No question was, or is, made as to the claimant’s right to compensation, save such as arises from his delay in giving notice to his employer of his injuries, and it was for reasons growing out of that delay that his claim was disallowed by the compensation commissioner and the appeal from such disallowance dismissed by the Superior Court.
Preliminary to passing upon the question thus presented, as to the consequences attached to the delay in *220the giving of notice to the employer, it becomes necessary to determine whether the provisions of § 21 of chapter 138 of the Public Acts of 1913, p. 1743, or those of §§ 3 and 13 of chapter 288 of the Public Acts of 1915, pp. 2117, 2122, which did not go into effect until May 20th, 1915, both dealing with that subject, but in a somewhat different manner, are controlling. In the claimant’s behalf, it is contended that the provisions of the earlier Act, which the court below interpreted and applied, relate to procedure and remedy, and therefore were superseded by those of the later Act, in force when the hearing before the commissioner was had. On behalf of the respondent, it is insisted that they concern substantive rights.
The latter contention is the correct one. The relation between the parties was contractual; their rights and obligations arose from that relation, and the terms and conditions of it were defined by the statute in force which formed a part of the contract of employment. Powers v. Hotel Bond Co., 89 Conn. 143, 147, 93 Atl. 245; Sibley v.
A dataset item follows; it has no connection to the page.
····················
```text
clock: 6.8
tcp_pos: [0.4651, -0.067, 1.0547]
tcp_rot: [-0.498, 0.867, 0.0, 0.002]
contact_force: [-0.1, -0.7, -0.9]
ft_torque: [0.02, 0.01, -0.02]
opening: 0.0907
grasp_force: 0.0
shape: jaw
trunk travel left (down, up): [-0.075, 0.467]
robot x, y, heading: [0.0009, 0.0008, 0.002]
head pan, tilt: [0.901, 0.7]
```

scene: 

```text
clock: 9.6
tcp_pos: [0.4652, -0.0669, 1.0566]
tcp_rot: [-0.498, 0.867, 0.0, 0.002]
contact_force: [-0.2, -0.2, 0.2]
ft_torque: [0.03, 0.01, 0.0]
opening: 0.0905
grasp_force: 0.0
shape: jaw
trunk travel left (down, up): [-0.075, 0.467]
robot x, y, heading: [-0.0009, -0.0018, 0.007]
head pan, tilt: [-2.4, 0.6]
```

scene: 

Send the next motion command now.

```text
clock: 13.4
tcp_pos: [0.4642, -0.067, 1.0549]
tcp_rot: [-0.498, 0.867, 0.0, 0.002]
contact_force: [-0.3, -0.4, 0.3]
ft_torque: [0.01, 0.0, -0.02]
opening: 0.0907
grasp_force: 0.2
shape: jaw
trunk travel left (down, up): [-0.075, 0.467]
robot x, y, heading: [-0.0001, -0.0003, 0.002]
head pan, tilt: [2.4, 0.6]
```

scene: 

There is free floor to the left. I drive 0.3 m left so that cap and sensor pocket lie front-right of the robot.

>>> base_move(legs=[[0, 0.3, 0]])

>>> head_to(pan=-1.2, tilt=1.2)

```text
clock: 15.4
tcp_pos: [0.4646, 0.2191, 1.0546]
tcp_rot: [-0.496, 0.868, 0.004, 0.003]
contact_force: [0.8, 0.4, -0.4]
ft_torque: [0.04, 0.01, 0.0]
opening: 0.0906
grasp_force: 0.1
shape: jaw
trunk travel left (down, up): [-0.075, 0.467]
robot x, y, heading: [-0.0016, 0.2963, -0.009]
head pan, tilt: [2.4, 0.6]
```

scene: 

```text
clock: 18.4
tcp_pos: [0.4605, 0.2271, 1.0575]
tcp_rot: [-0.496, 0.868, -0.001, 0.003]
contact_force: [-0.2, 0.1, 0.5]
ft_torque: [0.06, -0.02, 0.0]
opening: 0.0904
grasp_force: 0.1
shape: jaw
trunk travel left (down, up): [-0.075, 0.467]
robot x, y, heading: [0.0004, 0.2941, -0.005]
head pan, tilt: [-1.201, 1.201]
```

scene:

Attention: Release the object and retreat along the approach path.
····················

The State, 89 Conn. 682, 686, 96 Atl. 161. By these terms and conditions, as prescribed by the Act of 1913, the liability of an employer, in case of injury to the employee, was not fixed by the simple fact of injury to the employee arising out of and in the course of his employment. The element of notice of injury to the employer, if he be ignorant of it, entered into the very essence of the injured party’s claim and the extent of it. The time when the notice should be given was made a factor to be considered in determining what the claim should be which he was entitled to enforce in the manner prescribed by statute.
The Act of 1913 was in force when this claimant’s injuries were received, when the thirty days provided by it for notice thereof to be given to his employer had run, when notice was in fact given to his employer, and when *221the attempt to enforce his claim was begun. Whatever right of compensation he might have had thus became fixed, and the extent of it determined, or, rather, the elements to be considered in its determination became fixed. Whatever inchoate right, arising from his injuries, he may have lost by noneompliance with the conditions precedent to a definite and enforceable claim, was then lost. Whatever that loss was, it could not be restored to him by subsequent legislation. Any attempt to do so would be to deprive his employer of a right vested in it under its contract.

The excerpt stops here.